# WHAT TO WORK ON
Keep the extracted text going from its last sentence.

# GIVEN DATA

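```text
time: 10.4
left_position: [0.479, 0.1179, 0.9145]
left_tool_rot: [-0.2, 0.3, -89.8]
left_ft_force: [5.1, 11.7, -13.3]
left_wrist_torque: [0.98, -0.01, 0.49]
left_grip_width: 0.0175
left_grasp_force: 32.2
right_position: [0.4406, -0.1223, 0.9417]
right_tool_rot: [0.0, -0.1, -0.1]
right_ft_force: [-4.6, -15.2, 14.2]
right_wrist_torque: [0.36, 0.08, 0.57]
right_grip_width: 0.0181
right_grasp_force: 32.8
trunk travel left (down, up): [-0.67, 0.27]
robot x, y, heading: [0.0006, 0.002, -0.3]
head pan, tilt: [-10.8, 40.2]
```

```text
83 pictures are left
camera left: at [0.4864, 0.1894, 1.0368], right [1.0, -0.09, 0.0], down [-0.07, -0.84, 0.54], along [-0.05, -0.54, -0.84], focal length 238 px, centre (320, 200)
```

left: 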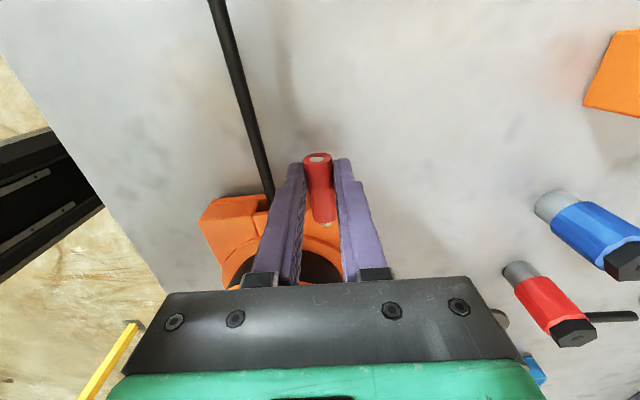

# EXTRACTED TEXT

Fonte: concezionedelmondo


 


L’intervento di Rubbia
Il Nobel Carlo Rubbia, consulente del ministero dell’Ambiente, parlando il 21 febbraio di fronte alla Commissione Ambiente del Senato, che sta svolgendo un’indagine conoscitiva sui cambiamenti climatici, ha dichiarato: “Anche se il Protocollo di Kyoto fosse attuato, al massimo produrrebbe un effetto di rallentamento di sette anni sull’accumulo dei gas serra. E voi capite che sette anni sono niente”. Rubbia ha spiegato la sua visione del problema dei cambiamenti climatici con linguaggio semplice: “Il problema dell’anidride carbonica è che si accumula nell’atmosfera e ci resta per duemila anni.” Il fisico ha raccomandato il solare termodinamico e il nucleare pulito, “non quello attuale, che evoca Chernobyl”, ma quello privo di scorie al quale sta lavorando la ricerca internazionale, fruibile più o meno tra mezzo secolo. Secondo Rubbia, l’Italia dovrebbe investire soprattutto sullo sviluppo del solare per la produzione di energia, dal momento che il nostro paese gode di buone condizioni climatiche per farlo, e potenziare la ricerca sulle rinnovabili e sul “nucleare pulito”. Il fisico è inoltre intervenuto nel dibattito sulla questione dell’uso degli impianti a carbone. “Il carbone pulito non esiste. Si deve sapere che quando si brucia 1 kg di carbone si produce 1,5 kg di anidride carbonica. Si possono limitare i danni, ma questo dato non cambia”. Per quanto riguarda le auto a benzina, ha dichiarato: “Ogni auto produce in un anno una quantità di CO2 quattro volte superiore al proprio peso: ciò significa che il miliardo di auto in giro per il mondo produce quattro miliardi di tonnellate di anidride carbonica all’anno. Tenendo conto che il totale delle emissioni è di 20 miliardi di tonnellate/anno, ci si può rendere conto dell’effetto negativo dato dalle automobili”. Infine, ha confermato la sua proposta di destinare l’1% del ricavato delle tasse sui carburanti alla ricerca sulle energie pulite. “Penso che questa possa essere ancora un’idea praticabile, soprattutto perché dobbiamo tenere conto che fra 30-40 anni il petrolio e il gas naturale saranno esauriti e quindi la situazione sarà molto grave. Gli otto miliardi di umani che popoleranno il pianeta non avranno più energia in quantità abbondante e a bassi costi e questo potrebbe avere effetti devastanti”.

Alcune critiche all’intervento di Rubbia
Ci sono state subito alcune critiche all’intervento di Rubbia, con toni anche vivaci. Riassumendo, le critiche sono sostanzialmente le seguenti: - Prima di prendere provvedimenti, occorre stabilire con certezza se i cambiamenti climatici sono di origine antropica, onde evitare di danneggiare l’economia sulla base di ipotesi non accertate; vi sono state epoche più calde anche in assenza di emissioni antropiche. - In assenza di certezze, il principio di precauzione ci invita a non prendere alcun provvedimento. - Pur essendo corretto investire in ricerca e sviluppo sulle nuove fonti energetiche, è bene non disprezzare il carbone e non indicare il solare come la via da seguire, dati gli alti costi che lo caratterizzano. - Un alto costo energetico renderebbe “non competitive” le aziende italiane.

# TASK RESPONSE
Considerazioni sul clima
E’ abbastanza preoccupante vedere dibattere le due tesi, quella dei “preoccupati” e quella di chi afferma che le variazioni climatiche ci sono sempre state, come se fossero due opinioni che dividono il mondo scientifico in parti uguali, mentre in realtà gli scienziati fortemente preoccupati per gli scarichi in atto nell’atmosfera terrestre sono circa il 90%, quelli convinti che si tratta “di esagerazioni” è l’altro 10%. Infatti in tal modo si dà al pubblico un’impressione distorta del problema. E’ necessaria soprattutto un’informazione chiara, completa, equilibrata e priva il più possibile di connotazioni ideologiche. Mi sembra che la questione si possa riassumere in questo modo.

Constatazioni e dati di fatto.
- La concentrazione di anidride carbonica nell’atmosfera terrestre è passata da 280 a 380 ppm dall’inizio dell’éra industriale ad oggi, con un’impennata negli ultimi cinquant’anni: si tratta di un aumento enorme per un periodo così breve; - Il rapporto fra anidride carbonica e ossigeno era costante da almeno un milione di anni, malgrado il fortissimo ricambio dovuto in gran parte all’attività degli esseri viventi. Gli effetti delle eruzioni vulcaniche sono “picchi” non rilevanti. L’atmosfera era in situazione stazionaria da tempi lunghissimi: la prova è nelle bolle d’aria racchiuse sotto i ghiacci dell’Antartide e della Groenlandia; - L’anidride carbonica è l’inevitabile prodotto di qualsiasi combustione ed è riversata in quantità enormi nell’atmosfera a causa delle attività industriali, soprattutto per la produzione di energia e per i trasporti; - Le foreste, che sarebbero in grado di assorbire sensibili quantità di CO2 per la funzione clorofilliana e che sono un fattore essenziale di omeostasi e mantenimento dello stato stazionario dell’atmosfera, vengono abbattute ad un ritmo impressionante; - I fenomeni sono notevolmente aggravati dallo spaventoso aumento di popolazione (oltre 70 milioni di individui all’anno) che affligge la Terra, già paurosamente sovrappopolata (sei miliardi e mezzo); - L’anidride carbonica è uno dei principali gas serra, che trattengono l’energia solare nell’atmosfera terrestre. - E’ vero che il clima terrestre è mutato anche nel passato, ma la velocità delle variazioni attuali è dell’ordine di almeno mille volte quella naturale.

Incertezze
I fattori gravati da incertezze sono: - Le quantità degli altri gas serra e i loro effetti; - Le conseguenze della maggiore energia intrappolata nell’atmosfera, che possono manifestarsi, in sostanza, nell’aumento: * della temperatura media dell’atmosfera e dei mari; · della frequenza degli eventi atmosferici estremi (uragani, alluvioni, siccità); · del livello dei mari, dovuto alla dilatazione termica dell’acqua e allo scioglimento dei ghiacci su Antartide e Groenlandia; · delle variazioni di correnti oceaniche e atmosferiche su tutta la Terra. Questi effetti ci sono probabilmente tutti, ma non ne conosciamo la ripartizione.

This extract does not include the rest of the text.